I was born in west Wales a while ago, and started my professional life as a musician – playing piano from a very young age, then studying composition and contemporary music at university.
Back in the early 1990s I eaked out a living writing music for film and theatre, performing the majority of the scores myself in a tiny recording studio that was floor-to-ceiling with what at the time was some of the best electronic equipment on the market. We're not talking samplers and direct-to-digital here – this was back in the days of analogue tape, razor blade editing and doing the whole damn thing again if a note was wrong! The most advanced thing in the studio was a huge Korg T1 syth (bought from Iron Maiden) and an open-reel Tascam recorder that was about as portable as a pallet of bricks. From here emerged bucolic scores for stage adaptations of Cider with Rosie and Great Meadow, insane piano riffs for The Turn of The Screw and a huge soundscape for a touring photographic exhibition.
Great days, great fun, not much of a living. I did summer seasons working the classical music festivals (yes, there are such things!) as a sound and lighting engineer and met a lot of wonderful people. But it was never going to be a living...
I first started writing in 1998 with a children's adventure book that involved a girl with a magical photo album that could transport her through her family's history in search of the father she never knew. It was never going to be good enough for publication, but it got me started. I wrote a total of nine novels for children before publishing 'Midwinter Lucie', a seriously creepy ghost story that includes one chapter described by a reviewer as 'one of the scariest things I have ever read!' The book sold well, and was picked up by 'Book and Magazine Collector' as a title worth investing in for the future. This sent sales stratospheric and helped launch the follow-up 'The Black Pear.
But I was never going to be happy writing for children. Too restrictive. Not enough swearing and violence.
In 2010 I launched a cross-over novel 'Firestorm: Descent', planned to be the first of a trilogy of dysoptian novels retelling Dante's Inferno. I published it initially on Wattpad, where an early version of the book has garnered almost 200,000 reads to date. It was a useful exercise in writing long-form novels (100,000+ words), and the full cycle has become a long-term project. The second book (Realm of Violence) is published in Spring 2017. The final instalment (Malebolge) is plotted and outlined, and will be out some time towards the end of the decade. Descent was also the end of my apprenticeship as a writer. Someone once said (I think it was Jonathan Miller) that to be a decent writer, you have to write a million words to learn the craft.
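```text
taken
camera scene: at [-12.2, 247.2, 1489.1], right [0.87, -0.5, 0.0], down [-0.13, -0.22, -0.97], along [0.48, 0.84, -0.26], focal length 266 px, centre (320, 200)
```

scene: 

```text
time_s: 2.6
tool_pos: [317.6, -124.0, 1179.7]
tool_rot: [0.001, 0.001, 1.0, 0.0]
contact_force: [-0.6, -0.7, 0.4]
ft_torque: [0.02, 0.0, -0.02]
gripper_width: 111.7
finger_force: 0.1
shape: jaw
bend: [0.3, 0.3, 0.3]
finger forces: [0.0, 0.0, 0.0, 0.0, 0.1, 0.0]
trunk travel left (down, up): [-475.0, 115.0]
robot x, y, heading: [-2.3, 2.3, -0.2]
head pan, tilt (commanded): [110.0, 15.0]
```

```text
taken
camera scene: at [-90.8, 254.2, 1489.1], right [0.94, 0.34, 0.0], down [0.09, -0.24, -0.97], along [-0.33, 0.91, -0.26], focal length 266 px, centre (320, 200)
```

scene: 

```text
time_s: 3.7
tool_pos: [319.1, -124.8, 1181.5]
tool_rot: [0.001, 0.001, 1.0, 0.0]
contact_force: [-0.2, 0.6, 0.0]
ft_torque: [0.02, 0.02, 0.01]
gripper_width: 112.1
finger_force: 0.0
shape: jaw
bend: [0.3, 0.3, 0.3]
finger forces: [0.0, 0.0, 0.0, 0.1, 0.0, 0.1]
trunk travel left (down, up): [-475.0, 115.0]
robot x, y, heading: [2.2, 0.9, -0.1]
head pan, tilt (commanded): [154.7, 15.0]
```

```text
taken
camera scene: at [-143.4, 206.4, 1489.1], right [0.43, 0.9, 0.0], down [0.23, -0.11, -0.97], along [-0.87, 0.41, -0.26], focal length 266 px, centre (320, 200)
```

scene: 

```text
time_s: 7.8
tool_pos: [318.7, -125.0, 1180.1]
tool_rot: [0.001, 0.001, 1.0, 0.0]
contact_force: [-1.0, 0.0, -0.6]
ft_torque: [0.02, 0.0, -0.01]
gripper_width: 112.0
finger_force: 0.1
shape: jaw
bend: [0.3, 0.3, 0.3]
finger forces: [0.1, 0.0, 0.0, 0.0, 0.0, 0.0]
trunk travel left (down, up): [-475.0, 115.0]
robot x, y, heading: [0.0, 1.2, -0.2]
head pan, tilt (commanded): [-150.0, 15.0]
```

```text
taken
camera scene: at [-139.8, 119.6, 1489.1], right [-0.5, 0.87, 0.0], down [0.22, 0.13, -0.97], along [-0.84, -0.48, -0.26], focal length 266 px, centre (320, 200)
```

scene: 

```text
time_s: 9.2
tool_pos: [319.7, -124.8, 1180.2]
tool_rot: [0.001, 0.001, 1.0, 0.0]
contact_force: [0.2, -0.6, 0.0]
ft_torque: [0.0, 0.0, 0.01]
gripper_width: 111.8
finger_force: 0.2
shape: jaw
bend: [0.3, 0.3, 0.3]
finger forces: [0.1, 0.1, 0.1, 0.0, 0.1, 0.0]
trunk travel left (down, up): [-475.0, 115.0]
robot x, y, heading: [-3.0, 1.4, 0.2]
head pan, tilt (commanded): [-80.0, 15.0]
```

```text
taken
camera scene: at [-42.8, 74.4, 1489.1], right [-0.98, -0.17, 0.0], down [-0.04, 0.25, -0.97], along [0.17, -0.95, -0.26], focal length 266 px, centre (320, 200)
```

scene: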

I'd now written my million, and it was time to settle into my final genre.
I have always been fascinated by the outer reaches of the human mind - whether expressed as academic brilliance, profound intuition or mental illness. In the three adult novels I have published since 2012, I've covered all three. This has led me to the most satisfying area of exploration so far: a ruthless, brilliant investigator by the name of Leila Reid, who first appears in 'Sleeper Cell' on the trail of a terrorist plot, and who will be a regular recurring character in the years to come.
Outside of writing, my passion is my art collection. I love twentieth century modern art, though my collection is slowing due to lack of wall-space! I also buy some contemporary works – right from the start I have always used my first payment for a new novel to acquire a work by a living artist – works by Polly Morgan, Michael Talbot and Anna Madia amongst others stand as monuments to the work involved in producing a new book (I've always hated Champagne; holidays are too transitory; and fast cars bore me!).
Other bits? I work one day a week on the in-patient unit of our local hospice - incredibly rewarding work. Half a day a week for Cats' Protection (technical back-office stuff, not the actual cats!), and I serve on the boards of a couple of other charities. Other than that, Provence in the spring, Christmas in England, fine coffee, mountain air, rugby, Pink Floyd and puttering around the lanes on my Royal Enfield bike. Life's an adventure, and a short one at that. I try never to lose sight of that.